Exercise brief> Transcribe only the lines of the listing below from the one holding "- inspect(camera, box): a" through the one holding "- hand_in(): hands", inclusive, without any change. Put each line that is not blank into a JSON list as a string.

[START OF Material provided]

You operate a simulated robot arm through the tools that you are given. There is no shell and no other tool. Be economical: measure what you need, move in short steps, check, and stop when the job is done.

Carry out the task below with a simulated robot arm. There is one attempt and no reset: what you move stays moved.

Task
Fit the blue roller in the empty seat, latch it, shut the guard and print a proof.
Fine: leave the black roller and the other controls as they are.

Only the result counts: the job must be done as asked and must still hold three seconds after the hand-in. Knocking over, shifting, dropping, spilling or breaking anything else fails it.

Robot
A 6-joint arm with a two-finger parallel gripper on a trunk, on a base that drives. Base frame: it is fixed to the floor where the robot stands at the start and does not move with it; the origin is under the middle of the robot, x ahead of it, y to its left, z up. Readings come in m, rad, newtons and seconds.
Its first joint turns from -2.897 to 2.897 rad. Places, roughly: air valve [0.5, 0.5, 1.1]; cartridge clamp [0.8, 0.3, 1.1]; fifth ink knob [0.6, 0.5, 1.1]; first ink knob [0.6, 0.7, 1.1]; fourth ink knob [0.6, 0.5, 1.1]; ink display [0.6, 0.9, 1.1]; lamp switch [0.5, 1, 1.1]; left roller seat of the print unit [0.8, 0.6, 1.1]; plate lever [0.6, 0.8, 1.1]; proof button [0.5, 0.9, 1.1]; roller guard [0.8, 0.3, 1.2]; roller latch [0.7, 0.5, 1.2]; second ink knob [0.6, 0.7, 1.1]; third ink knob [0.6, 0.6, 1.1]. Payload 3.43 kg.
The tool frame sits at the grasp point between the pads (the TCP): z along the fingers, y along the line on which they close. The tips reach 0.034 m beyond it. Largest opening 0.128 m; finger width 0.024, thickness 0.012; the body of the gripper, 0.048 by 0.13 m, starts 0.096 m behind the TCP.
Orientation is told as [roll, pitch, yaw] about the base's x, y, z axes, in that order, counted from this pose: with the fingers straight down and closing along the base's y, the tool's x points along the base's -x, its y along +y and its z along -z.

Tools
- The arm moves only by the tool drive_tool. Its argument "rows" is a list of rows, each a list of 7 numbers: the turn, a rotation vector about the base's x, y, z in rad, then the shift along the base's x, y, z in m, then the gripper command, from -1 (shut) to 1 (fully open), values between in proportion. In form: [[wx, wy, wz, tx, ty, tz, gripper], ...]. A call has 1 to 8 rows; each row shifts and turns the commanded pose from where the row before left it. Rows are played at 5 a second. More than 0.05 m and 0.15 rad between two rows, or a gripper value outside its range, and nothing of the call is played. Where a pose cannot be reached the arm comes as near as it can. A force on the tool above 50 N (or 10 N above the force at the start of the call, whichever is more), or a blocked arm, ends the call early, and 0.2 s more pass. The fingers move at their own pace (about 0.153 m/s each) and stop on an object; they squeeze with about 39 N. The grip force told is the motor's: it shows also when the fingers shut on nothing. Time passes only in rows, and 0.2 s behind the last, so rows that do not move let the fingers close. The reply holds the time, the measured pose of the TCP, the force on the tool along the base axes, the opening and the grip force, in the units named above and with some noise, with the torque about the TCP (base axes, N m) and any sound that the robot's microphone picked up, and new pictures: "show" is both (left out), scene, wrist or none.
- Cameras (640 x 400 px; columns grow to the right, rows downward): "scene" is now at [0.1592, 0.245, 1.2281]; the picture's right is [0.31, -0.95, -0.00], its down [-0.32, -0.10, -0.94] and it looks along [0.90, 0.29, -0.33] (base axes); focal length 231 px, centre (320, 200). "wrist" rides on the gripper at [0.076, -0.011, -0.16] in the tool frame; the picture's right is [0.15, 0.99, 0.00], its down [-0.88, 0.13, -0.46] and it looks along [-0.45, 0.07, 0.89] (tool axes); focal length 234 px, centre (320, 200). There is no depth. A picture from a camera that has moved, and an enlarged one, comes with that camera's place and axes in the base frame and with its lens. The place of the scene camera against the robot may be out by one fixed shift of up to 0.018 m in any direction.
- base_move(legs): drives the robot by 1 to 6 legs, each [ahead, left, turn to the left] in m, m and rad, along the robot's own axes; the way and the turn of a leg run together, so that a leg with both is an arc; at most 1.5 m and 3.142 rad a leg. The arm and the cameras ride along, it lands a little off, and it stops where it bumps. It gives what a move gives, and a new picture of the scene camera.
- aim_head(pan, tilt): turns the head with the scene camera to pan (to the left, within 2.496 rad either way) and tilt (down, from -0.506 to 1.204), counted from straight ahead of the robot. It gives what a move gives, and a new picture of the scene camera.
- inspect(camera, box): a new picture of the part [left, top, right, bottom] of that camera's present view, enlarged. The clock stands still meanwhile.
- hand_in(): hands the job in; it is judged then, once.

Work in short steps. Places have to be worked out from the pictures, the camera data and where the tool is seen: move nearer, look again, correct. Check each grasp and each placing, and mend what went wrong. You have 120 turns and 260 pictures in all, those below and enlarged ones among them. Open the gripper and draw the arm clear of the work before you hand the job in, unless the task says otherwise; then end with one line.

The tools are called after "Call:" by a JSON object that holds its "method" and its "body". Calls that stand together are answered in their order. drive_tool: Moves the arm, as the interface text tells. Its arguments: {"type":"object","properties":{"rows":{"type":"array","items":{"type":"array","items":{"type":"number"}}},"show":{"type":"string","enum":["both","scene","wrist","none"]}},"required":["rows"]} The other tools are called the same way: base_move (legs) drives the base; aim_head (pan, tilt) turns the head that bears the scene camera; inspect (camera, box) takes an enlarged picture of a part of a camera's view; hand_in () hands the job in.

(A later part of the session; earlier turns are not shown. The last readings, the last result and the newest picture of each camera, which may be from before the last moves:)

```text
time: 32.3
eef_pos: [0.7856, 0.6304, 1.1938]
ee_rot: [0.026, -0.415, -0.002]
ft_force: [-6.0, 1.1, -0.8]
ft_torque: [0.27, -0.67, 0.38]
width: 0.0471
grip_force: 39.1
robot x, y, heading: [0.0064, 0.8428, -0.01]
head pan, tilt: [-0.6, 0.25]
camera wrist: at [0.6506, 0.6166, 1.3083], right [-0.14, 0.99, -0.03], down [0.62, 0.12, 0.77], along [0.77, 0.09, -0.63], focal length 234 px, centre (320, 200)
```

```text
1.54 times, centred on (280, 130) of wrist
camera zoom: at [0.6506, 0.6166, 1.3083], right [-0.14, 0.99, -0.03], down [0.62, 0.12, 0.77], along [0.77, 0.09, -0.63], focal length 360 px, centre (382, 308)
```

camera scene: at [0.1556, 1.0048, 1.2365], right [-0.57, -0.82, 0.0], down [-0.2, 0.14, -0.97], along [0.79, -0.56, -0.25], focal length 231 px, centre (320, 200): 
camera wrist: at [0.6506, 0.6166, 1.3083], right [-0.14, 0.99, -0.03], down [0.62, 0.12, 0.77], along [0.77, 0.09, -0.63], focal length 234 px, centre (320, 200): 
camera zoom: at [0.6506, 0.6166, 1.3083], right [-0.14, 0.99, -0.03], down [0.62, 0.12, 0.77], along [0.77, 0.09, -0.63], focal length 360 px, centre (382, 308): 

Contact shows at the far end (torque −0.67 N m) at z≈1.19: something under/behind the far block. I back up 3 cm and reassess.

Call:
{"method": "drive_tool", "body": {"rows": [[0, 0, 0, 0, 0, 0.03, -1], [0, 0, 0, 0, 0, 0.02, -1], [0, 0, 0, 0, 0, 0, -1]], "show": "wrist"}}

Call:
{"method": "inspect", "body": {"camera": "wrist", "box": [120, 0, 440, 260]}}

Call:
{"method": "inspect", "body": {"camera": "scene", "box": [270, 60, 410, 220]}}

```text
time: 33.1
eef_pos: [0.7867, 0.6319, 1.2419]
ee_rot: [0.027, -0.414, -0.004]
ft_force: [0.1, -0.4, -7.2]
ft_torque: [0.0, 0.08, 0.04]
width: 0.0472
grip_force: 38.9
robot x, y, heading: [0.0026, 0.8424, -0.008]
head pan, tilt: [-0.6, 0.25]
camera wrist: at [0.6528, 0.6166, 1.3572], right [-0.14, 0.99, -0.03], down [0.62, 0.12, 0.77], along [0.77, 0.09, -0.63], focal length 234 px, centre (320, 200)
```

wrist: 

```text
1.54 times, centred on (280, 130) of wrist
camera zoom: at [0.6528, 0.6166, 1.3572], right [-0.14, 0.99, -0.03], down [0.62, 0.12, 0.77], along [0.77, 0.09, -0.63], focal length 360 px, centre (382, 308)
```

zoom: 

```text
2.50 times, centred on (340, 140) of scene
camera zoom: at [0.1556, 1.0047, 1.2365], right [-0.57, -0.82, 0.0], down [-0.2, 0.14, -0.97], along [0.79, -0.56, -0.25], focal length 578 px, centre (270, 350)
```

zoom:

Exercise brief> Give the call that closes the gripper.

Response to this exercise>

[END OF Material provided]

Response to this exercise>
[
  "- inspect(camera, box): a new picture of the part [left, top, right, bottom] of that camera's present view, enlarged. The clock stands still meanwhile.",
  "- hand_in(): hands the job in; it is judged then, once."
]